Canada's AI Strategy Bets on Government Buying Power to Help Firms Go Global
Ottawa unveiled a national AI strategy Thursday that promises to help Canadian tech companies compete internationally by becoming a customer itself and providing export support. The approach targets a gap: firms like Montreal-based Coveo generate 97 percent of revenue from outside Canada, yet the federal government remains a minor customer.
The strategy commits Ottawa to act as a "strategic anchor customer" for Canadian AI scale-ups. Tech executives say a government contract delivers two things: immediate revenue and credibility with foreign buyers.
Coveo's chair Louis Têtu said he would have welcomed a Canadian government contract when an Australian Taxation Office official asked if Ottawa used the company's technology. "I would have loved to say, 'Yes,'" he said. Coveo signed a non-binding agreement with the federal government in December to explore using its AI tools in public services.
Infrastructure and Talent as Competitive Tools
The strategy also commits to sourcing more AI processing power from Canadian providers and exploring capacity purchases and direct funding for large data centres. Companies that build infrastructure for government projects learn what major clients need and can prove themselves to foreign customers.
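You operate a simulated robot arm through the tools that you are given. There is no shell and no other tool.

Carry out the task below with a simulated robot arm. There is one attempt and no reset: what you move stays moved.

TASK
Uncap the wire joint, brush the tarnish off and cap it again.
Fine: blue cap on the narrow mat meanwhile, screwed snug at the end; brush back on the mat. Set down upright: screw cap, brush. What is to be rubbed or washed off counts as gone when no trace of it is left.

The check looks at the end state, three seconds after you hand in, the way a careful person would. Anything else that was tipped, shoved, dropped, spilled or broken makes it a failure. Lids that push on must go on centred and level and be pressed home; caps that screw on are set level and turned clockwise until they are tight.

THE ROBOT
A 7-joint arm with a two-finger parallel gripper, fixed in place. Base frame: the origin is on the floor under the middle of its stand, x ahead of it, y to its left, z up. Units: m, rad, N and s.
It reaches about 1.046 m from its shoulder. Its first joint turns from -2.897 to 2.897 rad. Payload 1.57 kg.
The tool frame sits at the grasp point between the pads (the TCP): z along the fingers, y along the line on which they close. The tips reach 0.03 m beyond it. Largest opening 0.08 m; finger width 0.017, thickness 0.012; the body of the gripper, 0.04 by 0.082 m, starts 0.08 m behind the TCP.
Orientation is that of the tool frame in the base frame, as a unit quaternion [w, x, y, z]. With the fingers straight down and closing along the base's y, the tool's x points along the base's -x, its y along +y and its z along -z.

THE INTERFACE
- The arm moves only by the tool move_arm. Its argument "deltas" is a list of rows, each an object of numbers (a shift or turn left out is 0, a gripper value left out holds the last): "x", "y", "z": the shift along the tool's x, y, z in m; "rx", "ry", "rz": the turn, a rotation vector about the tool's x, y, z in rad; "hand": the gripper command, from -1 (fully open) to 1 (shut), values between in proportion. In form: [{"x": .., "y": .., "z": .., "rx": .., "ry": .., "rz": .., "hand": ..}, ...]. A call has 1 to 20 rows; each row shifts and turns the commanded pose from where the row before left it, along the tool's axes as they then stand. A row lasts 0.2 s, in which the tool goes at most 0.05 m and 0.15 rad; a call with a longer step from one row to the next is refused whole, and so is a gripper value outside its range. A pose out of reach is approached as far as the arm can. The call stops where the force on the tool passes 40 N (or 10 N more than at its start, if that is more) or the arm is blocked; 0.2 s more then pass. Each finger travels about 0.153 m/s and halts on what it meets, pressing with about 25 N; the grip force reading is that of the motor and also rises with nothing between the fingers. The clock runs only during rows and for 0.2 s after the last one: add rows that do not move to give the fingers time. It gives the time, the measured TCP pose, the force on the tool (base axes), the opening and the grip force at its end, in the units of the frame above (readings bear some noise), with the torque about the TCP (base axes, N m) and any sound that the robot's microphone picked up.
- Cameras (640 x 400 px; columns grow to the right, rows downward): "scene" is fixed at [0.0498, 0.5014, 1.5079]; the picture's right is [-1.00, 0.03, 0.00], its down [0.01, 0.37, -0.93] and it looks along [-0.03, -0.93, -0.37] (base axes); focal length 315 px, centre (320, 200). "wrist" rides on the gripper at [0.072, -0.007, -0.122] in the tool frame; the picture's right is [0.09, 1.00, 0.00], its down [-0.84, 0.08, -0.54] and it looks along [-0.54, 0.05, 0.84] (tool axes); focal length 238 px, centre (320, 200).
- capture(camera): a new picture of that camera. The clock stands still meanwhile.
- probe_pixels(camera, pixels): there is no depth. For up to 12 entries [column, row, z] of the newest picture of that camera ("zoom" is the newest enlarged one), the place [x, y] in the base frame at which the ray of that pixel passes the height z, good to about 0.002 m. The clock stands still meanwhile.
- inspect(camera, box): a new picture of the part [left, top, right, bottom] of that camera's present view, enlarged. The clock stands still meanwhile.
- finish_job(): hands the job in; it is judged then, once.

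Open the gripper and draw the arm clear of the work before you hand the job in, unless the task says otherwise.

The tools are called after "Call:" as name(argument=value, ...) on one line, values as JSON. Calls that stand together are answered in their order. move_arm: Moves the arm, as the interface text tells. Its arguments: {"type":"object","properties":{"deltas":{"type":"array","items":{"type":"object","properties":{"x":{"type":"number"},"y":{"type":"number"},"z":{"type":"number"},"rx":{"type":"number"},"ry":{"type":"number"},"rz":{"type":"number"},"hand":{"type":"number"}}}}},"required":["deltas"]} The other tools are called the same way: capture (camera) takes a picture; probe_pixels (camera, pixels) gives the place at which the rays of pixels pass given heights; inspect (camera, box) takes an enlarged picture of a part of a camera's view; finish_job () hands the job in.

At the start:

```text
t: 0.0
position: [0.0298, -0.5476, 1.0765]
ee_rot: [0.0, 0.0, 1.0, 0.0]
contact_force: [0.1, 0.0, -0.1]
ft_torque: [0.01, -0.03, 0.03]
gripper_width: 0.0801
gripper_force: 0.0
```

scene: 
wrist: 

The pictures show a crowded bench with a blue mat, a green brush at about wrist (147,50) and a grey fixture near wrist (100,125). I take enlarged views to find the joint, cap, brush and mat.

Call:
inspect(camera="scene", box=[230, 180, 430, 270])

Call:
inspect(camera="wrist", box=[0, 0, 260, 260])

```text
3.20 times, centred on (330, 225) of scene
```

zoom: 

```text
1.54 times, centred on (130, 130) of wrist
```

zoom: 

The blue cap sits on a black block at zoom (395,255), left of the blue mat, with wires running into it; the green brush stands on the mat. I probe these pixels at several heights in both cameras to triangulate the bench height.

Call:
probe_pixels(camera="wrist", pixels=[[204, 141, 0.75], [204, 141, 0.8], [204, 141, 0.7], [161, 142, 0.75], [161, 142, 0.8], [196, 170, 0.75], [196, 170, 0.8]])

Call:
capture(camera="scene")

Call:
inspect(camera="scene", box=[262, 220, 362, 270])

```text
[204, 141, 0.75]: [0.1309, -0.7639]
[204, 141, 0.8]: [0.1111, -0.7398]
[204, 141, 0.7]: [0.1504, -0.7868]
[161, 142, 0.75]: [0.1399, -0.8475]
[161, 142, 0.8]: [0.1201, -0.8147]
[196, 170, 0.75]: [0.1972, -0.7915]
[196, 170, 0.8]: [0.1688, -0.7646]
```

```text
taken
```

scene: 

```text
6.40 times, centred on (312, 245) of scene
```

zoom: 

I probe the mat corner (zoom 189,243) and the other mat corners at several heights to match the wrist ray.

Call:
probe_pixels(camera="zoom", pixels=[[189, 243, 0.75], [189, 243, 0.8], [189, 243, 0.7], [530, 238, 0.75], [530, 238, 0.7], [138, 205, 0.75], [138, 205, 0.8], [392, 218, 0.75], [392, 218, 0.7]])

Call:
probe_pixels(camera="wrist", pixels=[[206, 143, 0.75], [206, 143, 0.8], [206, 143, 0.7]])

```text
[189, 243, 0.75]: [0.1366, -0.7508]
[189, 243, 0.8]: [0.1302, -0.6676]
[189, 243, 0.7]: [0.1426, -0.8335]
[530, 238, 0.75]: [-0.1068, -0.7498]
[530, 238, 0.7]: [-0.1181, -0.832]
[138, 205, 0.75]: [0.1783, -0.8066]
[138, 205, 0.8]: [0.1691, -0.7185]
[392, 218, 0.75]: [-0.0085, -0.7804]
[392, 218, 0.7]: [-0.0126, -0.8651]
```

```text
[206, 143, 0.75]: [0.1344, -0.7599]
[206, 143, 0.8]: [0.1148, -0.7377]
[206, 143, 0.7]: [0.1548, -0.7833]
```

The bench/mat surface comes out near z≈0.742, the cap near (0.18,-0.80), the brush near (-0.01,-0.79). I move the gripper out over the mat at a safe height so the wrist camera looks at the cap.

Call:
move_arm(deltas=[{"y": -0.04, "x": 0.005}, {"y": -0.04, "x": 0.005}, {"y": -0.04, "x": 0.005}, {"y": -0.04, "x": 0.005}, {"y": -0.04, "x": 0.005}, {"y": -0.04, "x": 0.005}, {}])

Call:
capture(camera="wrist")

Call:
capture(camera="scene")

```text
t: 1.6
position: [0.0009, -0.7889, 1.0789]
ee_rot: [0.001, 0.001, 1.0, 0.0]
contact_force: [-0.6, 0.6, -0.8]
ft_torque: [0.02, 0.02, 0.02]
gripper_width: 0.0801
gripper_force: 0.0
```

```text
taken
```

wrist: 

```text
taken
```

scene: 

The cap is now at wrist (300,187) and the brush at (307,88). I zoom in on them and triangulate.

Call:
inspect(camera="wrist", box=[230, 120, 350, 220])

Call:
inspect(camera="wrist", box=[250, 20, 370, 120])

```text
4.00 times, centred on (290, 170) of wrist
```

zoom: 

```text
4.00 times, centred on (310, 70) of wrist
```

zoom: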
Simon Ahdoot, CEO of Montreal-based Hypertec, said the model works in steps. "You build up capabilities by doing progressively larger deals," he said-a 10-megawatt data centre project helps firms land a 50-megawatt one, then 100 megawatts and so on.
Ottawa also plans to deploy diplomats and trade commissioners to market Canadian AI firms internationally and to open sales opportunities through technology agreements with other countries.
The government is particularly focused on foundation models-the multi-functional systems powering tools like ChatGPT and Claude. Canada is one of only four countries developing such models, Prime Minister Mark Carney said Thursday. Ottawa has already backed Cohere with financing and contracts, including support for its acquisition of German AI startup Aleph Alpha.
The "Canadian" Advantage
Cohere co-founder Nick Frosst said being Canadian helps internationally. "Lots of countries are looking for partners that share their values and share how they think the technology should be deployed," he said. The firm has positioned itself as a sovereignty alternative-customers control the software by running it on their own infrastructure.
Hypertec is also seeing benefits. Last June it announced a partnership with San Francisco-based Together AI to set up two gigawatts of compute capacity in Europe. Ahdoot said he's noticed warmer receptions from European customers and partners over the past year. "It's almost like the different ministers and the prime minister have been working in business development for Canadian companies as a whole," he said.
Talent and Research Gaps
Ottawa aims to increase AI research chairs from 143 to nearly 200 to attract top researchers. Elissa Strome, executive director at non-profit CIFAR, said expanding positions sends "a very strong signal" to researchers to consider Canada.
The country still faces obstacles. Canada ranks eighth on The Observer's AI Index, behind the U.S. and China but also smaller economies like Singapore, South Korea, and Israel. Canada's score is weighed down by lack of infrastructure and negative public attitudes to AI.
Têtu cautioned that companies can't wait for government support to materialize. "We would be bankrupt if we had waited," he said.